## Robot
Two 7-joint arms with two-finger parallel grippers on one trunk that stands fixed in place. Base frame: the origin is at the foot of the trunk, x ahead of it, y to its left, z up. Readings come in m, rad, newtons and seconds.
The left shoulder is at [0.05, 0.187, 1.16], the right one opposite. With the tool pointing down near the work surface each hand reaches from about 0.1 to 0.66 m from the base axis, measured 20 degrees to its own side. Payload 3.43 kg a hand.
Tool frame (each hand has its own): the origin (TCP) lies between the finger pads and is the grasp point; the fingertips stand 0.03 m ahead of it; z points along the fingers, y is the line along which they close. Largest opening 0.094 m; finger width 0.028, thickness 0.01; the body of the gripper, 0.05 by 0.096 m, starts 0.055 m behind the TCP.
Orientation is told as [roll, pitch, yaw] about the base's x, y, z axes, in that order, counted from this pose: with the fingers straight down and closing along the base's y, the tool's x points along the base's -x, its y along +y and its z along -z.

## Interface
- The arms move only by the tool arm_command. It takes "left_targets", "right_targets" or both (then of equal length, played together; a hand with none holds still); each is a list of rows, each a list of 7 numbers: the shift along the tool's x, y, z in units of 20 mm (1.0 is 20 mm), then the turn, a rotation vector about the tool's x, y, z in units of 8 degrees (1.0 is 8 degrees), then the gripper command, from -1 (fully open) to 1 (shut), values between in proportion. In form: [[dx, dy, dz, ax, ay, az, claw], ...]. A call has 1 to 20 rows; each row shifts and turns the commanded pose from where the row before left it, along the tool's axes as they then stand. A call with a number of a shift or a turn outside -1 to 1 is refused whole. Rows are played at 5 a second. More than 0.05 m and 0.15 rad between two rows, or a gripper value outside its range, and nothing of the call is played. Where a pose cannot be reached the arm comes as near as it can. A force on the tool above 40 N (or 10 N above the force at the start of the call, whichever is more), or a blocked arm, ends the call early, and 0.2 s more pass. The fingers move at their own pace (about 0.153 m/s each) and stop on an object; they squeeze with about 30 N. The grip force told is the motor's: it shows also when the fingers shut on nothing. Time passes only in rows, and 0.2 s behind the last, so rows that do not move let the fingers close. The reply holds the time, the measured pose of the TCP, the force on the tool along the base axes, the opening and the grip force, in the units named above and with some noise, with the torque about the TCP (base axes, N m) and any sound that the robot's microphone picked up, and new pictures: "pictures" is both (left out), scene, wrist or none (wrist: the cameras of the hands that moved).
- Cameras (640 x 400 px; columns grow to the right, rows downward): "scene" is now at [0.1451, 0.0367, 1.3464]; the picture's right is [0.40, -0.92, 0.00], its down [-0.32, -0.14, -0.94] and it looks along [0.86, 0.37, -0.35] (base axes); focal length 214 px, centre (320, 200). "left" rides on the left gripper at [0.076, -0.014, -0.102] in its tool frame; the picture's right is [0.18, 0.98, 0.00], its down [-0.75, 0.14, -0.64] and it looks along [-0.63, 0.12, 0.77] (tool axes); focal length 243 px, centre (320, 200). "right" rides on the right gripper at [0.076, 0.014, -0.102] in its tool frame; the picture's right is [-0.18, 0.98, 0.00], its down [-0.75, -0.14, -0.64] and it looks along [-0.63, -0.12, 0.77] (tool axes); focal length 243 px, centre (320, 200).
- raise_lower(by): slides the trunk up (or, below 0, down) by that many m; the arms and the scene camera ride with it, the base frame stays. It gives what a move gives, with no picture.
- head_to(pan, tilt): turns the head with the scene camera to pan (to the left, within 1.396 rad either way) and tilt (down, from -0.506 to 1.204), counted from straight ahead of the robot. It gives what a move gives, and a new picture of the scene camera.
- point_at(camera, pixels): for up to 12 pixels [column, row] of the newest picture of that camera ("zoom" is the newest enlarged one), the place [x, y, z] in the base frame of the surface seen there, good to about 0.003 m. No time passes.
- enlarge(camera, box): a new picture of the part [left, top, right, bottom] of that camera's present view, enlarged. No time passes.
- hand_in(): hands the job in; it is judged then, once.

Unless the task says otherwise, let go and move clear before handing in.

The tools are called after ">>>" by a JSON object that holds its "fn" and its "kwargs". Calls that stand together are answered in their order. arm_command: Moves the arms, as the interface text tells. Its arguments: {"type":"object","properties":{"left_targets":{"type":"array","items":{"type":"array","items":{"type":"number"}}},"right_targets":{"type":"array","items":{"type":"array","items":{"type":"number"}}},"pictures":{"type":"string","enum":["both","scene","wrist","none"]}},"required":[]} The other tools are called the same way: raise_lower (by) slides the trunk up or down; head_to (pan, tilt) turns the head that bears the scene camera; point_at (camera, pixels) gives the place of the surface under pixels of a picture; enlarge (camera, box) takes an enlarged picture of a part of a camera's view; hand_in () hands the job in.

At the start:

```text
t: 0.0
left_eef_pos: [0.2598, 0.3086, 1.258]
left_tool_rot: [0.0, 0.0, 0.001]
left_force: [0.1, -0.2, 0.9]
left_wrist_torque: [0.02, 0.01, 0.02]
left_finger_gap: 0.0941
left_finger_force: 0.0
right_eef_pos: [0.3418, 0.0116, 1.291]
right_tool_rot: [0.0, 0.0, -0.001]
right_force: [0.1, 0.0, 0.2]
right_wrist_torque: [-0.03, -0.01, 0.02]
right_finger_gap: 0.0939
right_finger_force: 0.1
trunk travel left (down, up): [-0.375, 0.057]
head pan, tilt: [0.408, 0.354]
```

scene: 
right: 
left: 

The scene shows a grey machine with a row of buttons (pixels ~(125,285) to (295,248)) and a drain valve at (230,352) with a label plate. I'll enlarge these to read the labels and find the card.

▶ **WRITTEN TASK**: Every line above should be retyped exactly as given.

▶ **TASK SOLUTION**:
## Robot
Two 7-joint arms with two-finger parallel grippers on one trunk that stands fixed in place. Base frame: the origin is at the foot of the trunk, x ahead of it, y to its left, z up. Readings come in m, rad, newtons and seconds.
The left shoulder is at [0.05, 0.187, 1.16], the right one opposite. With the tool pointing down near the work surface each hand reaches from about 0.1 to 0.66 m from the base axis, measured 20 degrees to its own side. Payload 3.43 kg a hand.
Tool frame (each hand has its own): the origin (TCP) lies between the finger pads and is the grasp point; the fingertips stand 0.03 m ahead of it; z points along the fingers, y is the line along which they close. Largest opening 0.094 m; finger width 0.028, thickness 0.01; the body of the gripper, 0.05 by 0.096 m, starts 0.055 m behind the TCP.
Orientation is told as [roll, pitch, yaw] about the base's x, y, z axes, in that order, counted from this pose: with the fingers straight down and closing along the base's y, the tool's x points along the base's -x, its y along +y and its z along -z.

## Interface
- The arms move only by the tool arm_command. It takes "left_targets", "right_targets" or both (then of equal length, played together; a hand with none holds still); each is a list of rows, each a list of 7 numbers: the shift along the tool's x, y, z in units of 20 mm (1.0 is 20 mm), then the turn, a rotation vector about the tool's x, y, z in units of 8 degrees (1.0 is 8 degrees), then the gripper command, from -1 (fully open) to 1 (shut), values between in proportion. In form: [[dx, dy, dz, ax, ay, az, claw], ...]. A call has 1 to 20 rows; each row shifts and turns the commanded pose from where the row before left it, along the tool's axes as they then stand. A call with a number of a shift or a turn outside -1 to 1 is refused whole. Rows are played at 5 a second. More than 0.05 m and 0.15 rad between two rows, or a gripper value outside its range, and nothing of the call is played. Where a pose cannot be reached the arm comes as near as it can. A force on the tool above 40 N (or 10 N above the force at the start of the call, whichever is more), or a blocked arm, ends the call early, and 0.2 s more pass. The fingers move at their own pace (about 0.153 m/s each) and stop on an object; they squeeze with about 30 N. The grip force told is the motor's: it shows also when the fingers shut on nothing. Time passes only in rows, and 0.2 s behind the last, so rows that do not move let the fingers close. The reply holds the time, the measured pose of the TCP, the force on the tool along the base axes, the opening and the grip force, in the units named above and with some noise, with the torque about the TCP (base axes, N m) and any sound that the robot's microphone picked up, and new pictures: "pictures" is both (left out), scene, wrist or none (wrist: the cameras of the hands that moved).
- Cameras (640 x 400 px; columns grow to the right, rows downward): "scene" is now at [0.1451, 0.0367, 1.3464]; the picture's right is [0.40, -0.92, 0.00], its down [-0.32, -0.14, -0.94] and it looks along [0.86, 0.37, -0.35] (base axes); focal length 214 px, centre (320, 200). "left" rides on the left gripper at [0.076, -0.014, -0.102] in its tool frame; the picture's right is [0.18, 0.98, 0.00], its down [-0.75, 0.14, -0.64] and it looks along [-0.63, 0.12, 0.77] (tool axes); focal length 243 px, centre (320, 200). "right" rides on the right gripper at [0.076, 0.014, -0.102] in its tool frame; the picture's right is [-0.18, 0.98, 0.00], its down [-0.75, -0.14, -0.64] and it looks along [-0.63, -0.12, 0.77] (tool axes); focal length 243 px, centre (320, 200).
- raise_lower(by): slides the trunk up (or, below 0, down) by that many m; the arms and the scene camera ride with it, the base frame stays. It gives what a move gives, with no picture.
- head_to(pan, tilt): turns the head with the scene camera to pan (to the left, within 1.396 rad either way) and tilt (down, from -0.506 to 1.204), counted from straight ahead of the robot. It gives what a move gives, and a new picture of the scene camera.
- point_at(camera, pixels): for up to 12 pixels [column, row] of the newest picture of that camera ("zoom" is the newest enlarged one), the place [x, y, z] in the base frame of the surface seen there, good to about 0.003 m. No time passes.
- enlarge(camera, box): a new picture of the part [left, top, right, bottom] of that camera's present view, enlarged. No time passes.
- hand_in(): hands the job in; it is judged then, once.

Unless the task says otherwise, let go and move clear before handing in.

The tools are called after ">>>" by a JSON object that holds its "fn" and its "kwargs". Calls that stand together are answered in their order. arm_command: Moves the arms, as the interface text tells. Its arguments: {"type":"object","properties":{"left_targets":{"type":"array","items":{"type":"array","items":{"type":"number"}}},"right_targets":{"type":"array","items":{"type":"array","items":{"type":"number"}}},"pictures":{"type":"string","enum":["both","scene","wrist","none"]}},"required":[]} The other tools are called the same way: raise_lower (by) slides the trunk up or down; head_to (pan, tilt) turns the head that bears the scene camera; point_at (camera, pixels) gives the place of the surface under pixels of a picture; enlarge (camera, box) takes an enlarged picture of a part of a camera's view; hand_in () hands the job in.

At the start:

```text
t: 0.0
left_eef_pos: [0.2598, 0.3086, 1.258]
left_tool_rot: [0.0, 0.0, 0.001]
left_force: [0.1, -0.2, 0.9]
left_wrist_torque: [0.02, 0.01, 0.02]
left_finger_gap: 0.0941
left_finger_force: 0.0
right_eef_pos: [0.3418, 0.0116, 1.291]
right_tool_rot: [0.0, 0.0, -0.001]
right_force: [0.1, 0.0, 0.2]
right_wrist_torque: [-0.03, -0.01, 0.02]
right_finger_gap: 0.0939
right_finger_force: 0.1
trunk travel left (down, up): [-0.375, 0.057]
head pan, tilt: [0.408, 0.354]
```

scene: 
right: 
left: 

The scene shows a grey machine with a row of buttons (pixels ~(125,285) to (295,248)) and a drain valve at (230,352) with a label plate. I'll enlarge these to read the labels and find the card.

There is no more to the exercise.